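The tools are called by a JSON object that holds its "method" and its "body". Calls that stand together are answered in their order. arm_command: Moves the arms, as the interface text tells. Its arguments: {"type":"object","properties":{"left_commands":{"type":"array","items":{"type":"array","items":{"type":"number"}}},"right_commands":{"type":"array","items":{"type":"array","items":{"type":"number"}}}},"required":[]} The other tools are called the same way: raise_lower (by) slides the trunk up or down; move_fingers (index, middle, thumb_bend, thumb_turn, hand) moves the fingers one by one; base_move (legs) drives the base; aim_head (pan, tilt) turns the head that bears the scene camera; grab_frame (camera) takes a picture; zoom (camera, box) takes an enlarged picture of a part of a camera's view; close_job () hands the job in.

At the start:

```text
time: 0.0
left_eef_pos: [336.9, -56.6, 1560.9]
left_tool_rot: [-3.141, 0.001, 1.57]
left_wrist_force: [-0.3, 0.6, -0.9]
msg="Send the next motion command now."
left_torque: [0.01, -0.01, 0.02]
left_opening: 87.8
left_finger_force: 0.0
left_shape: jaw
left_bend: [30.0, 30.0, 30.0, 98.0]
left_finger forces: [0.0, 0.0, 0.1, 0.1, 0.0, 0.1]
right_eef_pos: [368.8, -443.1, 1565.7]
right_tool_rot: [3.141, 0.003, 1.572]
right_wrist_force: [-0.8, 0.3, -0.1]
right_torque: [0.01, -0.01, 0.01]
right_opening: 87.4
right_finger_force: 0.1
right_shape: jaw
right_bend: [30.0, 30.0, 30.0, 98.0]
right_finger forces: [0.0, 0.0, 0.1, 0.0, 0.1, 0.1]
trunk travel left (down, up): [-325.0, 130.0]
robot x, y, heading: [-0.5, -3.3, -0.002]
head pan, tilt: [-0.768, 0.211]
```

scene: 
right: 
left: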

> [PROBLEM REQUIREMENTS] Extract every line containing the string "trunk" from the material.

> [RESULT]
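The tools are called by a JSON object that holds its "method" and its "body". Calls that stand together are answered in their order. arm_command: Moves the arms, as the interface text tells. Its arguments: {"type":"object","properties":{"left_commands":{"type":"array","items":{"type":"array","items":{"type":"number"}}},"right_commands":{"type":"array","items":{"type":"array","items":{"type":"number"}}}},"required":[]} The other tools are called the same way: raise_lower (by) slides the trunk up or down; move_fingers (index, middle, thumb_bend, thumb_turn, hand) moves the fingers one by one; base_move (legs) drives the base; aim_head (pan, tilt) turns the head that bears the scene camera; grab_frame (camera) takes a picture; zoom (camera, box) takes an enlarged picture of a part of a camera's view; close_job () hands the job in.
trunk travel left (down, up): [-325.0, 130.0]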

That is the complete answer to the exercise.